Light & Verity

Brits claim another Yale provost

Hamilton leaves for Oxford.

Michael Marsland

Michael Marsland

Provost Andrew Hamilton has been tapped to lead Oxford. View full image

The Yale provost's office is starting to look like a triple-A farm team for leaders of elite universities. In June, it was announced that Yale's current provost, chemist Andrew Hamilton, has been named vice chancellor of the University of Oxford—the fourth consecutive Yale provost named to the top job at a leading university. (The title of chancellor is an honorary one in British universities; the vice chancellor is the chief executive officer.) Hamilton follows past provosts Susan Hockfield (who became president of MIT in 2004), Alison Richard (vice chancellor, Cambridge, 2003), and Judith Rodin (president, University of Pennsylvania, 1994–2004).
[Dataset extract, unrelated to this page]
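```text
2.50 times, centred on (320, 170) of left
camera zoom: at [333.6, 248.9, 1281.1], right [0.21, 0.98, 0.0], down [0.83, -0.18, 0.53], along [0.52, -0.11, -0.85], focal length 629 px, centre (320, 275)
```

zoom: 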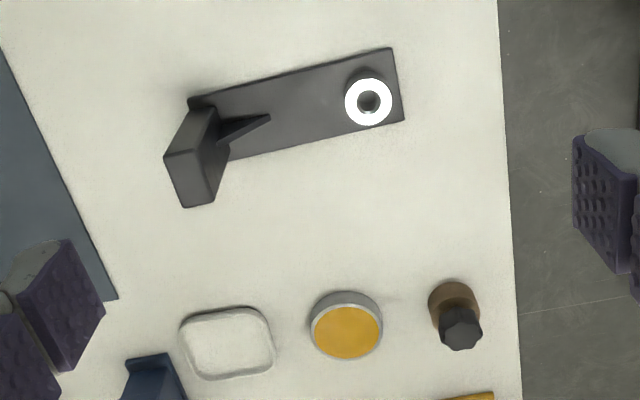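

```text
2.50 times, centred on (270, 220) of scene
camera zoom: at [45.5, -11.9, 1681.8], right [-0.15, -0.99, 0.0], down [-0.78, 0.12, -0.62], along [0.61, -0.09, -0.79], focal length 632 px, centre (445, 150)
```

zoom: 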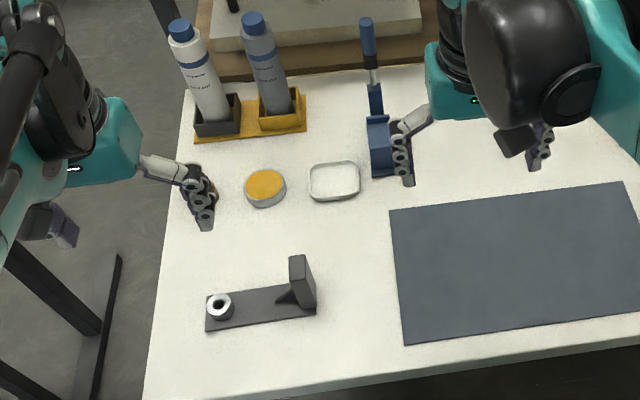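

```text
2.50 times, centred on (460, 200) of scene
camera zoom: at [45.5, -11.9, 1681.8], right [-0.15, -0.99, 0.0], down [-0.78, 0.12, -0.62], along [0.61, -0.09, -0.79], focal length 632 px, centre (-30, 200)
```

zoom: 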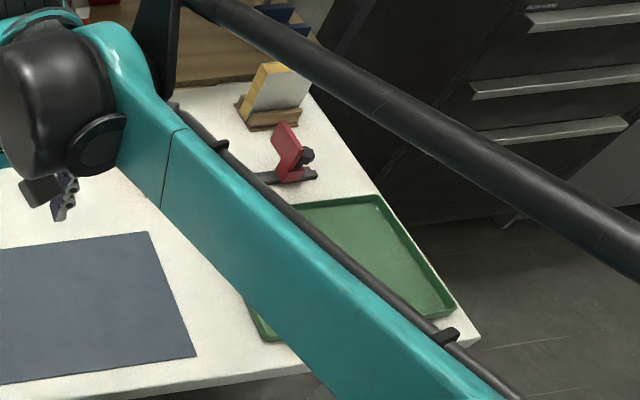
Hamilton will take office in October 2009.

Although a native of Britain, Hamilton has spent his professional life in the United States, including eleven years at Yale, four of them as provost. "It's not a system I have worked in before," he says of British higher education, "but it's one that I see as being a very interesting and important challenge for me." He will be the first vice chancellor of Oxford who had no prior affiliation with the university.

Hamilton cites the acquisition of the new West Campus, changes to the tenure system, and steps toward greater faculty diversity as sources of satisfaction during his tenure at Yale. He leaves in the midst of Yale's capital campaign, but he is stepping into a leading role in Oxford's recently launched $2.5 billion campaign.

President Levin wrote to the Yale faculty and staff that he plans to have a successor in place by early fall. If he follows precedent, Levin will not have to look far: the last nine provosts were all chosen from among Yale's faculty.